The group also performed "Older", which is a song that I really enjoy and it always seems to get stuck in my head. Bridwell shared with the audience that the song was written by keyboard player Ryan Monroe, who I had the pleasure of talking to earlier that day. During the performance, Monroe did most of the singing and Bridwell joined him at the keyboards. It was a great performance and you could really sense the comradery between the two band members.

I was very satisfied with the band's song selection. Bridwell told the crowd that they picked six songs from each album, which is great. In many cases, when a band tours in support of a new album, they tend to focus on the new material. However, I am very happy that all albums were represented equally in their setlist. I'm sure other fans were happy about that as well.

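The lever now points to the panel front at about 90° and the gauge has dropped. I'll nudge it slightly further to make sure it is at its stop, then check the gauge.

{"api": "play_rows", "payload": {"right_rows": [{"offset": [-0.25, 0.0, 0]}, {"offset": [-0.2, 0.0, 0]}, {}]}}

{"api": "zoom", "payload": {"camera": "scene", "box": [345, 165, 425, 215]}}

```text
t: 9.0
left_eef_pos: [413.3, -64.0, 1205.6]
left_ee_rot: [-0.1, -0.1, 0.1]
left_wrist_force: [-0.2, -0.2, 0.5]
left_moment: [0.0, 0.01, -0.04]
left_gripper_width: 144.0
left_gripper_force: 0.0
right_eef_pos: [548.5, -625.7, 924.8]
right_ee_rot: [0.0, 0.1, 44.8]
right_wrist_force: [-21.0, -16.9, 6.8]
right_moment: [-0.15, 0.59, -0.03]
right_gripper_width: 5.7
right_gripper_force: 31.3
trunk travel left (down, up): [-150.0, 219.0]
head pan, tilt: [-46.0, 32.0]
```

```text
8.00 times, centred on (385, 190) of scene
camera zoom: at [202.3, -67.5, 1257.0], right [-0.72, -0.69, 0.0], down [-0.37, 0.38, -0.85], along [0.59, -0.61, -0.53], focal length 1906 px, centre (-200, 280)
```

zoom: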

Their set ended with "The Funeral", an amazing song that gives you the goosebumps every time you hear it. I also believe that it is the song that the band is most known for. Safe to say, the crowd went absolutely crazy and sang their heads off. It was an amazing way to end their set and I was absolutely thrilled!

For the encore, Ben Bridwell and Tyler Ramsey were the only ones to come out on stage. They played a stripped down, raw version of "No One’s Gonna Love You". It was absolutely beautiful! Afterwards, they ended their show with "NW Apt.", followed by a cover of "Am I a Good Man" by Them Two, a song that I had never heard before.

You can tell by watching them live that these guys sincerely enjoying playing music together. They don't take themselves too seriously and they look like they're having a blast on stage. As a concert goer, this is an absolute delight to see.

Overall, I am beyond happy with the show. I was pleasantly surprised by the setlist and I am absolutely thrilled that I was finally able to see the band live. Definitely worth the trip to Montréal!